Raw records:

----

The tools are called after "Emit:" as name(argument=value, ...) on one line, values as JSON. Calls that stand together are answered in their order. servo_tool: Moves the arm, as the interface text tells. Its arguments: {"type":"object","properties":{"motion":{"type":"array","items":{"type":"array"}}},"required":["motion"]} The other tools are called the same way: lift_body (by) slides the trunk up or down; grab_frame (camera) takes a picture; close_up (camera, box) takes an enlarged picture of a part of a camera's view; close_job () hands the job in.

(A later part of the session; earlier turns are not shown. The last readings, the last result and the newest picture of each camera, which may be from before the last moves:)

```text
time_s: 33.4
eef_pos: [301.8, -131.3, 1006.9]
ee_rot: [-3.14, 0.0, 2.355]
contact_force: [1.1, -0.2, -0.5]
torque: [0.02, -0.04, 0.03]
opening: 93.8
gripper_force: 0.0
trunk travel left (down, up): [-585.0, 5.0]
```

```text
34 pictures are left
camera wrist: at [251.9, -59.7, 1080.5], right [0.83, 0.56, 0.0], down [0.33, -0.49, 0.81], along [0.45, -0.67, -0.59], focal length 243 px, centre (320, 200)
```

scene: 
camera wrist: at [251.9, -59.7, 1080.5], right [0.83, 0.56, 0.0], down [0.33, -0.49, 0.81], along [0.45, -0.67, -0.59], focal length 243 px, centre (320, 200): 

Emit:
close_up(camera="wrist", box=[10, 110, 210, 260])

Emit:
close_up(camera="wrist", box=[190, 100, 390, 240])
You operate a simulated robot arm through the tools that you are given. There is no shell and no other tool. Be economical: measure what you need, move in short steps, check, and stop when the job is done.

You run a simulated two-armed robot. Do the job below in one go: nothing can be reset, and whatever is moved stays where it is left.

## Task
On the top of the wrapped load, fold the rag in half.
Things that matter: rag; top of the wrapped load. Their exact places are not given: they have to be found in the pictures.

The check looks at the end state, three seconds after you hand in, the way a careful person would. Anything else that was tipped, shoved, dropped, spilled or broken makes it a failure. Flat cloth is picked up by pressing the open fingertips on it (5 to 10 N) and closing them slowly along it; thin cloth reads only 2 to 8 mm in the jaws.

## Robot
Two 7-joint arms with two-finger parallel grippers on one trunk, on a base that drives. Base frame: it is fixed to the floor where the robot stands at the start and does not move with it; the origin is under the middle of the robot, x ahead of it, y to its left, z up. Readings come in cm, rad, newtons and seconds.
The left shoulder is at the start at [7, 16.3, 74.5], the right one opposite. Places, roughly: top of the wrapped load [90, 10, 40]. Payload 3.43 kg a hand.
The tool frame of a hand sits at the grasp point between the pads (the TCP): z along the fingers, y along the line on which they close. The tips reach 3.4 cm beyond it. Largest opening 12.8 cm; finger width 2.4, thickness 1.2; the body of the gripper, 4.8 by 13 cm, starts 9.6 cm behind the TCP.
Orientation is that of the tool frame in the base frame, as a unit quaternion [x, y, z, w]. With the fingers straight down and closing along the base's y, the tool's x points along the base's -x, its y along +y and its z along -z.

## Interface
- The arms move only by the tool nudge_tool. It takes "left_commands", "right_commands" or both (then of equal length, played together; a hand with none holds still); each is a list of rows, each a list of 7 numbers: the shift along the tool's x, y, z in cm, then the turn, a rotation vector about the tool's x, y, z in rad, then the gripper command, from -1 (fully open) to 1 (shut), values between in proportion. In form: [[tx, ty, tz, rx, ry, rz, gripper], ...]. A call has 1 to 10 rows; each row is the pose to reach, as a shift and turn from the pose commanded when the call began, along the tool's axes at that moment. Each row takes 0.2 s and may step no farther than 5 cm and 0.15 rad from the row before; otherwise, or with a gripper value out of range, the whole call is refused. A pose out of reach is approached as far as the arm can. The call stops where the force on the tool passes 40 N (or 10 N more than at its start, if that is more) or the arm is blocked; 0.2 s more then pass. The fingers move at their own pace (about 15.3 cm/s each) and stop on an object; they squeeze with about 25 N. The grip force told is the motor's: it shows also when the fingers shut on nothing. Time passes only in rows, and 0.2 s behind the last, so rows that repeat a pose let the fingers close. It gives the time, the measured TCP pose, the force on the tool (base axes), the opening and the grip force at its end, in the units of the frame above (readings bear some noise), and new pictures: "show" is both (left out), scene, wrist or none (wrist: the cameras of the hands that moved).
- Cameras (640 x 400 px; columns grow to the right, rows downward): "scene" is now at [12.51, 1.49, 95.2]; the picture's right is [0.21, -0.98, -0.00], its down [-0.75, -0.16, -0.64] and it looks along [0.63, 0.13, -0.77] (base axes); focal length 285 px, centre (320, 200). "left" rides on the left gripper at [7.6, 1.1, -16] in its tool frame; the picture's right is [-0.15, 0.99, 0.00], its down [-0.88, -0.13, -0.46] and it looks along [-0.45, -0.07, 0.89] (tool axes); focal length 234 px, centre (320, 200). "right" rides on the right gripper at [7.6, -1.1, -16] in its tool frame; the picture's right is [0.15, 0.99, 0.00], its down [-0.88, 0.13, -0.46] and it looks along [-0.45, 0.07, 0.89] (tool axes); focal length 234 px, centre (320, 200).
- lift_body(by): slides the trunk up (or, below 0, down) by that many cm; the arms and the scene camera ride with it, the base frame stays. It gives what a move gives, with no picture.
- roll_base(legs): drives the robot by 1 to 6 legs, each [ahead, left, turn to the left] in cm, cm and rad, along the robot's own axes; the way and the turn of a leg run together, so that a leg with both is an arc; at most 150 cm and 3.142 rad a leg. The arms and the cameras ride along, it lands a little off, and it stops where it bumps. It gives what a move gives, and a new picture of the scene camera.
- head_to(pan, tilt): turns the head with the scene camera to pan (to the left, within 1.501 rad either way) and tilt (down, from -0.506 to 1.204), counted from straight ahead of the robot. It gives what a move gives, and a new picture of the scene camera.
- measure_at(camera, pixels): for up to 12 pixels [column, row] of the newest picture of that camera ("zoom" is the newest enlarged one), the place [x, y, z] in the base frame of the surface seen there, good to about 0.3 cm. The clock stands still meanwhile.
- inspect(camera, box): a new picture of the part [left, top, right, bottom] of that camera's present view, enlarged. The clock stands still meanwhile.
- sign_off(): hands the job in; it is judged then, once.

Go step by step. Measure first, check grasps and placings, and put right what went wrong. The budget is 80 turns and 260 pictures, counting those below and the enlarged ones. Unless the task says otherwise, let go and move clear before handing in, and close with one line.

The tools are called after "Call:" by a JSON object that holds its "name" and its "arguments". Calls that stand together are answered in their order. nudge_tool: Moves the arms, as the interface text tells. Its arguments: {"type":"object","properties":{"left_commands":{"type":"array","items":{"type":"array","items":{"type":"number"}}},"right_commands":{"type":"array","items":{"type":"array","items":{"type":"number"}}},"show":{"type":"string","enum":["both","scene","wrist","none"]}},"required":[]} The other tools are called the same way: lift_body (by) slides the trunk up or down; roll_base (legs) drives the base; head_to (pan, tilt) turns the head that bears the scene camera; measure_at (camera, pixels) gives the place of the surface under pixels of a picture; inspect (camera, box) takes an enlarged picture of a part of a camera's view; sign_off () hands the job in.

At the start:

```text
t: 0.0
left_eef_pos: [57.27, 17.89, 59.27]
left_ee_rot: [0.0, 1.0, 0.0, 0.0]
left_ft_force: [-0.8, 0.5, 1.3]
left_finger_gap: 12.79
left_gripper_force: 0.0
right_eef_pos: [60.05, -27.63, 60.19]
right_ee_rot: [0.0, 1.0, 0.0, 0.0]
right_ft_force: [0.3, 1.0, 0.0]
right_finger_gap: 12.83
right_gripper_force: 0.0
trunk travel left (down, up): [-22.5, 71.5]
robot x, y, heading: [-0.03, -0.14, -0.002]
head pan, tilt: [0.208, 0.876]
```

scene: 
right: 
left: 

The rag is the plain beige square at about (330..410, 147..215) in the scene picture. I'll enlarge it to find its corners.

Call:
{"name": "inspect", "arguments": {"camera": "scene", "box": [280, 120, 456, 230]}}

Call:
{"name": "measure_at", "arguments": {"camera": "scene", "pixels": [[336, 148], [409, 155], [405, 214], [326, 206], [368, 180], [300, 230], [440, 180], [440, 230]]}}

----

- **Source passage**:
A 16 year old Mullivaikkal survivor, who was just 5 years old at the time of the massacres, shared their experiences of the genocide on the eleventh anniversary of the atrocities.
Pakaloan Vamanan now lives in France.
18th May 2009
18th May of 2009, a day remembered by Eelam Tamils as the day that marked the end of a great armed struggle for equality and rights. A day that ended the hope for freedom and justice for many.
I remember that day with the utmost detail possible for a five-year-old child. I remember the massive crowds of people walking with everything they could carry looking for safety and justice. I remember the starving children and suffering mothers hoping only for their survival. I would like to share some of my experiences and memories to this world that knows very little of this massacre.
I was five years old at the time with only some idea of what was happening, walking through piles of bodies clinging tightly to my mother’s hands. I looked up at my mother in confusion and terror to be reassured and noticed the looks of both fury and sorrow on her face. We walked for miles everyday without knowing our destination, just following the crowd hoping for safety and the end of this war. The night was lit with crossing bullet trails and bomber jets. We hid at night under bunkers without food or water barely clinging on to our lives. We had to eat rice porridge to sustain our life and it is still eaten on this very day in my and many other households to remember this day. My three-year-old brother at the time had to be carried around for miles and that left me to walk on my own. I remember seeing a baby crying for food on top of their dead mother. The final day when every one was told to surrender and to be put into a concentration camp, I remember asking my mother for water. When she asked a Sri Lankan army officer, he pointed at a river with a dead dog floating in it, implying that was the water we had to drink. I remember having no toilets and having to use the bushes. I remember having severe diarrhoea once and my mother waiting to get medicine and returning empty handed day after day. I remember seeing many children with their grandparents and many others with just their siblings. I remember being separated from my father and worrying about if I will ever seeing him again. I saw babies being born in those camps and their mothers struggling to feed them. I remember when an army truck came into the camp and started throwing ice-creams saying that they had won. I saw the sombre look on my mother’s face to be accepting a gift for the defeat of our armed struggle but also relief to be able to give us something to eat. I escaped after a month with the help of my aunt but I had to leave my family behind. I was separated for a month from any of my family and I remember crying for my mother at night and having terrifying dreams from the things I saw.

----

- **Set problem A**: Take the source passage and repeat only what runs from "A 16 year old" through "lives in France.".
- **Set problem B**: Go on with the source passage that begins "A 16 year old" from its last line.

- **Exercise response A**:
A 16 year old Mullivaikkal survivor, who was just 5 years old at the time of the massacres, shared their experiences of the genocide on the eleventh anniversary of the atrocities.
Pakaloan Vamanan now lives in France.

- **Exercise response B**:
Even though I went through this horrible experience I consider myself one of the luckiest people to still have my parents and family alive today to care for me. I think of a friend regularly who was the same age as me. She had lost both of her parents and only had her ill grandmother and her one-month-old brother that she had to care for. I still think of the people who lost their parents, children and families yet still living with hope to get freedom and the justice they deserve. I think of those who are disabled and still try their hardest not to be a burden to the people around them. I often think of how lucky I am.
This time of my life will forever be tied to my memories and I will not give up until freedom and justice is served.